[Begin MATERIAL]
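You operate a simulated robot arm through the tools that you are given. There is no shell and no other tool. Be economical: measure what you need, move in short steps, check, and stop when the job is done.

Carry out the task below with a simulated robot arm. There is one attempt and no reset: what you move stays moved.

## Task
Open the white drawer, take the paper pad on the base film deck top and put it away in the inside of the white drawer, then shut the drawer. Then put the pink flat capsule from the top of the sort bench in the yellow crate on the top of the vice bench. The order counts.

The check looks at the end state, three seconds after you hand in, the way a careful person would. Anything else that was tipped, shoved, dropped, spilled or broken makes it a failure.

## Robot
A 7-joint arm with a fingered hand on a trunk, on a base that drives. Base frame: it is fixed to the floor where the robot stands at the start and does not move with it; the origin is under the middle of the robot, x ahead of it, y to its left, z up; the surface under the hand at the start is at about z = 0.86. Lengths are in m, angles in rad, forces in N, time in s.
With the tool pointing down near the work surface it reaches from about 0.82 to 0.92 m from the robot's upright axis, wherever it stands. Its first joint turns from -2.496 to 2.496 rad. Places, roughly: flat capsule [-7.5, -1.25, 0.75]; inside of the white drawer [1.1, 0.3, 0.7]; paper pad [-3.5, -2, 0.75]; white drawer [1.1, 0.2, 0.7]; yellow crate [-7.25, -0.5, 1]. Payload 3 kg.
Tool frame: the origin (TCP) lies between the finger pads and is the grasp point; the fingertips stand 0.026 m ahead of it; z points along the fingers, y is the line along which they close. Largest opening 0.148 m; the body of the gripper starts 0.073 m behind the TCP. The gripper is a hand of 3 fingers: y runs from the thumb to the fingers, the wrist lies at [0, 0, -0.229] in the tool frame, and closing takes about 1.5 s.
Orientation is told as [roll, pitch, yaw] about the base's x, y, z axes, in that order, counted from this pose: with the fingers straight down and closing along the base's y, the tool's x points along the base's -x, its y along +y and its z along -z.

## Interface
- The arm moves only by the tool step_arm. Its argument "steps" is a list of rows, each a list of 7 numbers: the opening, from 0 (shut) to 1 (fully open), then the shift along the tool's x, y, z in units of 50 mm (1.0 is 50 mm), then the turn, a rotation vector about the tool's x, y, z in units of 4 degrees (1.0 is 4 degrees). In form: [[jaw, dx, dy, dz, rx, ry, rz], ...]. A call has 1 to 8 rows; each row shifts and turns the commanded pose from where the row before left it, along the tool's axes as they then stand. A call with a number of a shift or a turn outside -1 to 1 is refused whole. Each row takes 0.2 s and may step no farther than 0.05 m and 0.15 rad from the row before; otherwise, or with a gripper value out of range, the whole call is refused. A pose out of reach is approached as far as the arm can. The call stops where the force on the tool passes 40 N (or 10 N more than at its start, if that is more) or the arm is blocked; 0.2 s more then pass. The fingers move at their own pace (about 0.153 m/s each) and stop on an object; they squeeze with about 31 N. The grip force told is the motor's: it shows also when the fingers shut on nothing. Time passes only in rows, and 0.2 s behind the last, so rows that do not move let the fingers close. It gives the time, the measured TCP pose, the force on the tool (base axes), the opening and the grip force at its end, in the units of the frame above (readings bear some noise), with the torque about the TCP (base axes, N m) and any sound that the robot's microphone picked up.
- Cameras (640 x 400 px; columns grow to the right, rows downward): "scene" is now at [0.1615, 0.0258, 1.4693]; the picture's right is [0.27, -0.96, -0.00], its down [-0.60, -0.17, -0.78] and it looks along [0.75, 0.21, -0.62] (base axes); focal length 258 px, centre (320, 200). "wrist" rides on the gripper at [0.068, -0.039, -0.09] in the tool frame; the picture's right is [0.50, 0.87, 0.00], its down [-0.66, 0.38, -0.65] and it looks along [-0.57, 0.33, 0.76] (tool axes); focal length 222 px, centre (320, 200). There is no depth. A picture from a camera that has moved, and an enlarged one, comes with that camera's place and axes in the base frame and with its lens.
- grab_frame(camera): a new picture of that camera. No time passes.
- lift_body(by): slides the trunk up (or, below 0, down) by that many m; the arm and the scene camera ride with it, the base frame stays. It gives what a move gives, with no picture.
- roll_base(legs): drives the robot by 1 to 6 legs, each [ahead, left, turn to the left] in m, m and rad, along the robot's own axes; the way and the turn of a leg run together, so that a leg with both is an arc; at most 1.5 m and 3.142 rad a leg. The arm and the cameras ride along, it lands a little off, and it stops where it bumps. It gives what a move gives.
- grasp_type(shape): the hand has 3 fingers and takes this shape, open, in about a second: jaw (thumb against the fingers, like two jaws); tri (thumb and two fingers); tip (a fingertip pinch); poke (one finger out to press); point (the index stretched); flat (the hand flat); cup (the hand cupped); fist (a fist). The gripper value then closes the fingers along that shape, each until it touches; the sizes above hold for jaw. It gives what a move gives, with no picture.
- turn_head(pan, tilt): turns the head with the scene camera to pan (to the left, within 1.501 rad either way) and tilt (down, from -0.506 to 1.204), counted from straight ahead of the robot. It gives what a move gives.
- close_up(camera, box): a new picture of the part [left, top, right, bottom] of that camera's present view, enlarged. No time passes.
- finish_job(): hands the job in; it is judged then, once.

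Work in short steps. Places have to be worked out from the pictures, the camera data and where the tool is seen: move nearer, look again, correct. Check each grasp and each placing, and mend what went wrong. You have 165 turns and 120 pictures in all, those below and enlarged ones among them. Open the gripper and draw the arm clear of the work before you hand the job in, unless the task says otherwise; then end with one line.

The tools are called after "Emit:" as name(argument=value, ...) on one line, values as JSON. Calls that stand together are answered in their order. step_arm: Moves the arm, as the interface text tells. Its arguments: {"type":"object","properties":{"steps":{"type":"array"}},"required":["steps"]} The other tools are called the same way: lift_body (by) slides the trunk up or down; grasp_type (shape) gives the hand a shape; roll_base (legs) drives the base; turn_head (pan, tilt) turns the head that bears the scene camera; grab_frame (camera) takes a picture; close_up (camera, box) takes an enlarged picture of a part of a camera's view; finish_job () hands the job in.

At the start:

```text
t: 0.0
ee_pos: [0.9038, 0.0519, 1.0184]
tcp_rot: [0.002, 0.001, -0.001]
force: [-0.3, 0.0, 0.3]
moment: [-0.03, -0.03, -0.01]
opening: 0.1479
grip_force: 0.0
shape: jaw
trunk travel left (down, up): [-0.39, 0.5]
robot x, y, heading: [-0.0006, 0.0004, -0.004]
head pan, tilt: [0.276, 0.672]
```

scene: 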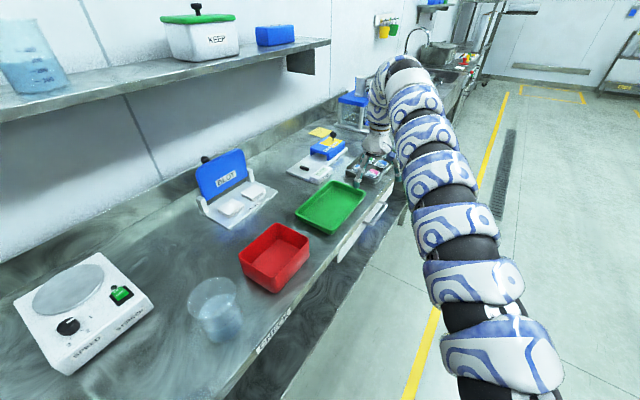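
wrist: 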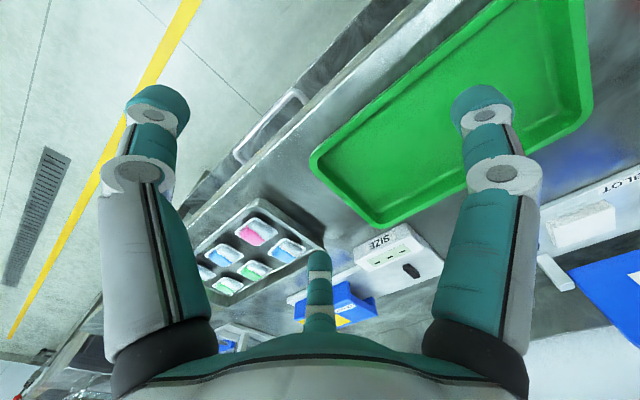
[End MATERIAL]
# TO DO
Return each line of the data that contains the string "counted".

# RESULT OF THE EXERCISE
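Orientation is told as [roll, pitch, yaw] about the base's x, y, z axes, in that order, counted from this pose: with the fingers straight down and closing along the base's y, the tool's x points along the base's -x, its y along +y and its z along -z.
- turn_head(pan, tilt): turns the head with the scene camera to pan (to the left, within 1.501 rad either way) and tilt (down, from -0.506 to 1.204), counted from straight ahead of the robot. It gives what a move gives.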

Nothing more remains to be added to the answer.